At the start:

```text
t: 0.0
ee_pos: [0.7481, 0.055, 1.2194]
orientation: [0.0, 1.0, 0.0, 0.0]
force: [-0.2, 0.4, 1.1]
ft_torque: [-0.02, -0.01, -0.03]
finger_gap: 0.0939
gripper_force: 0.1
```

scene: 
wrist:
________________
Task objective → Copy out the full material exactly as it appears.

Task result →
At the start:

```text
t: 0.0
ee_pos: [0.7481, 0.055, 1.2194]
orientation: [0.0, 1.0, 0.0, 0.0]
force: [-0.2, 0.4, 1.1]
ft_torque: [-0.02, -0.01, -0.03]
finger_gap: 0.0939
gripper_force: 0.1
```

scene: 
wrist:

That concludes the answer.